ACH Payment vs. Direct Deposit: Which One Should You Use?
ACH Payment
ACH transfers are best suited for low-value, long-term payments because many require only a one-time authorization. The following transactions are typically done as an ACH transfer:
- External funds transfers. Electronic money transfers between different bank accounts and financial institutions.
- Peer-to-peer payments. Payments from a personal bank account to another person’s account (e.g., sending money to friends and family or for shopping online).
- Bills. The settling of recurring bills, such as utilities, car payments, cell phone bills etc.
- Subscriptions. Regular payments by subscribers for a product or service. ACH transfers are a cheap and convenient payment method subscription businesses can use to bill their customers. The primary benefit is that ACH transfers are far less expensive than credit card transfers.
- Recurring donations. ACH transfers are great for making recurring donations.

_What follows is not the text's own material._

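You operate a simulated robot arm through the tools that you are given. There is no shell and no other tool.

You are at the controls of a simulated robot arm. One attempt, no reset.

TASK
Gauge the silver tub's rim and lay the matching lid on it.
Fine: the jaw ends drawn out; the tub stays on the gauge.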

Note: Learn what it takes to start processing ACH payments in our article How to Accept ACH Payments.
Direct Deposit
Direct deposits remove the need for paper checks. They are much faster to process, safer, and are typically used for following transactions:
- Salaries and wages. Paychecks deposited directly to the employee’s bank account.
- Employer-reimbursed expenses. Reimbursement for travel expenses, meals, uniforms, supplies, etc.
- Tax refunds. Government refunds on overpaid taxes to businesses or individuals.
- Government benefits. Social security benefits, pensions, welfare, and unemployment benefits.
- Interest payments. Annual interest payments made to the lender/investor.
Conclusion
ACH transfers and direct deposits are commonly used to make efficient and secure online payments. Remember that direct deposits are a subtype of an ACH payment, and as such, also go through the ACH network during processing.
The main difference is that direct deposits are used for payrolls, tax refunds and other government benefits, while other ACH transfer types are used for recurring payments, peer-to-peer transfers, etc.